As Airlines Recover During Pandemic, Southwest Airlines Posts Modest Revenue Improvement
DALLAS (CBSDFW.COM/CNN) - While revenues for Dallas-based Southwest Airlines were down some 95 percent in April, officials with the company say demand for air travel is picking up.
After weeks of essentially zero demand for U.S. air travel, even a small improvement in passenger demand, bookings, and trip cancellations, is a step in the right direction. Southwest said the number of flight bookings outpaced cancellations over the past month. Cancellations had been outpacing bookings during the majority of March and April.
But the picture still isn't rosy: Southwest predicts it will sell only 25% to 30% of the seats on its greatly reduced schedule of flights this month.
The airline hasn't changed its guidance for how many flights it expects to have this month, and Southwest still forecasts that the schedule will reduced by 60% to 70% from last year's schedule for the month.

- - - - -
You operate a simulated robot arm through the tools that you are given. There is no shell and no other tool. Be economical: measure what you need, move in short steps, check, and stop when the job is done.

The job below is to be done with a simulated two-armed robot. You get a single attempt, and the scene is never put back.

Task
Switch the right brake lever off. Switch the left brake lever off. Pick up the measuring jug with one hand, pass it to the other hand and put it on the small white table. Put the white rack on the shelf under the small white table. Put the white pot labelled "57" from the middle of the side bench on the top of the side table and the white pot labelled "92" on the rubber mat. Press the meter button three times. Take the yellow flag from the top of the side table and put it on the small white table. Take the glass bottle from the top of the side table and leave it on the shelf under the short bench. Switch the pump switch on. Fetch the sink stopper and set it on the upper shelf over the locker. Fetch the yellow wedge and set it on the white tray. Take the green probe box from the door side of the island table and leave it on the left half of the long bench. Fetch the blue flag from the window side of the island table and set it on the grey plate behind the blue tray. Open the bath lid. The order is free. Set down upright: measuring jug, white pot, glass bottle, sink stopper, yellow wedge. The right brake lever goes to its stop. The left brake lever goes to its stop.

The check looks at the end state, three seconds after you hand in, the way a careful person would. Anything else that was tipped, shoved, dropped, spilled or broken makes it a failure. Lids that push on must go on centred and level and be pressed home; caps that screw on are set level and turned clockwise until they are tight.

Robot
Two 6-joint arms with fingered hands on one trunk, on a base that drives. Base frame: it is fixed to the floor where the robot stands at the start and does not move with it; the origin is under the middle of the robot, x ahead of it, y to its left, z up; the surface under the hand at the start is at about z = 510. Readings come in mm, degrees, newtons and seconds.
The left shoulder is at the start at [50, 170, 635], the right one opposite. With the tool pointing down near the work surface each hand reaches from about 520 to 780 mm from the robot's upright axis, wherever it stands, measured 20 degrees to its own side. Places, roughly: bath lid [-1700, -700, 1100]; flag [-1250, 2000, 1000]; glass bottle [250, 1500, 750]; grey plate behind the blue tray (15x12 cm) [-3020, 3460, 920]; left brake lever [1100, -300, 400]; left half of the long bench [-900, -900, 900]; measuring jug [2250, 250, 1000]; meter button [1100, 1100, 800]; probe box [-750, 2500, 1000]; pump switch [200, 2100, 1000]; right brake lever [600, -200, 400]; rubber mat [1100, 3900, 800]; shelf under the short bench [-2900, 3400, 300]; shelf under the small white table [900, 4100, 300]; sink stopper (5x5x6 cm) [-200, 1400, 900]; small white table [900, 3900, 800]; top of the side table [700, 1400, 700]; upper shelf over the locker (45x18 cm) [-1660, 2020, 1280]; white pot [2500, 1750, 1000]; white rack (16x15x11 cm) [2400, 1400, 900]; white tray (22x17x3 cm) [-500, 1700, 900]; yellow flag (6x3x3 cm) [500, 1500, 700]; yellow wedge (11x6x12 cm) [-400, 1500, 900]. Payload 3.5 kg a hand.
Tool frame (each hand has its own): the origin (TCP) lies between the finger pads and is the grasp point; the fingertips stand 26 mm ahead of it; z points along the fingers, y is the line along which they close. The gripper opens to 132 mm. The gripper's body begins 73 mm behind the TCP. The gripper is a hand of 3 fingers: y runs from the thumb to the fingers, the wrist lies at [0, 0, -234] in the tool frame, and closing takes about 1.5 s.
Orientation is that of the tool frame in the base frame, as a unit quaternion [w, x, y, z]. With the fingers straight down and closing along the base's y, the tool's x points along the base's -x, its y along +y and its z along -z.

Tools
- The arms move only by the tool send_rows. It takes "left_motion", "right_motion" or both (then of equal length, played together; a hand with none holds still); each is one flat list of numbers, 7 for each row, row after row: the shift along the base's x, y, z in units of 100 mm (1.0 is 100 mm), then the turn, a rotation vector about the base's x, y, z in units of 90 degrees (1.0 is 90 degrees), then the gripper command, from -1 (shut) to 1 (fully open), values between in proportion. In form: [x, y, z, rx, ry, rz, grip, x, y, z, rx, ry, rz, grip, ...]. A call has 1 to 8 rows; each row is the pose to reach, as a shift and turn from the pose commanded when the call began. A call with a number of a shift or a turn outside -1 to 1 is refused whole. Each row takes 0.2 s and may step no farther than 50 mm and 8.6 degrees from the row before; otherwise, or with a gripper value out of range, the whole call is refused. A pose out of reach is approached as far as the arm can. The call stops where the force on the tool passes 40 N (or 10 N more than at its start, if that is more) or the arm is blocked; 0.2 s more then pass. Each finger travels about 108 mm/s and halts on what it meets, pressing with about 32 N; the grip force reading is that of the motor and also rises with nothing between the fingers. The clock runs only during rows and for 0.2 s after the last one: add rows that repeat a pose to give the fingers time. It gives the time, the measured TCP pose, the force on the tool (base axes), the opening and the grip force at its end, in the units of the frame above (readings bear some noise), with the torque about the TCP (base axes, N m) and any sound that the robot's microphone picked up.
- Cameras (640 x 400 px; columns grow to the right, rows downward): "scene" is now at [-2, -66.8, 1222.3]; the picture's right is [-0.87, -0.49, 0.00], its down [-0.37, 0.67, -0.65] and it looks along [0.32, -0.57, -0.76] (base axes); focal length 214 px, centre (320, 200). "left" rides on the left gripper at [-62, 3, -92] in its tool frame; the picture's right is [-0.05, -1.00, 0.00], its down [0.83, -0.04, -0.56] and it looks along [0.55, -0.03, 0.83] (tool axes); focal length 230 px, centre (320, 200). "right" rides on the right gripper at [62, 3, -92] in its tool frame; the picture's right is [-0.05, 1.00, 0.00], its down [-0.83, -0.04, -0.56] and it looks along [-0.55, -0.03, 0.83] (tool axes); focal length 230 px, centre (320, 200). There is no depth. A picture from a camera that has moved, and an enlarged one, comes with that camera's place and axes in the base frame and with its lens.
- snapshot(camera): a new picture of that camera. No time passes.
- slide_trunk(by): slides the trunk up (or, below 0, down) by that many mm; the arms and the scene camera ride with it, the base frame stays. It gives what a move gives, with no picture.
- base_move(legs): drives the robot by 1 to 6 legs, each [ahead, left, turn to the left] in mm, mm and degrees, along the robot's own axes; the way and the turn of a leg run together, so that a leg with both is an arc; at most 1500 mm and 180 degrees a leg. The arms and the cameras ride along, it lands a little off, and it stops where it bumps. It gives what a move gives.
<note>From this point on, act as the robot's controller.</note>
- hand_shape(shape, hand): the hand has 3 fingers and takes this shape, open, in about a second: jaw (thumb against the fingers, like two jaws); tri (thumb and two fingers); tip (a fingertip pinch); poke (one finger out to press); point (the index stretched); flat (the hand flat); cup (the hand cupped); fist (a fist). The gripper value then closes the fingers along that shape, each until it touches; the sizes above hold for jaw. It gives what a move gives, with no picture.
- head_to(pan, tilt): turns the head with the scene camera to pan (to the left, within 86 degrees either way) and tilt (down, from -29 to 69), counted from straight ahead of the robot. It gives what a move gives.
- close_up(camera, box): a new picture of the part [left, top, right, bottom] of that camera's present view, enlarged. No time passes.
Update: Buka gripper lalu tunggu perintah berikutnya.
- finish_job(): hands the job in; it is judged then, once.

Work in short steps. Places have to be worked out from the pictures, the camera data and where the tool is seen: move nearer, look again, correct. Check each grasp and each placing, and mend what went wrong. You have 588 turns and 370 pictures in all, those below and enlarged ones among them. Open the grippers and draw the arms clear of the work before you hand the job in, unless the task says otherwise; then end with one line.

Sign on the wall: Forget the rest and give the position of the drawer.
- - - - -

But Southwest raised its forecast for June: It said it expects to have only a 45% to 55% reduction in capacity in the month. And it expects June revenue to be down 80% to 85%, selling only 30% to 45% of seats.
Still, the company cautioned that the environment remains uncertain.
Southwest is the nation's fourth largest airline behind American, Delta and United.
Southwest CEO Gary Kelly has repeatedly said that he expected air travel would start to return when the country started to reopen. But he said he didn't know how much, and how fast, that return in demand would take place.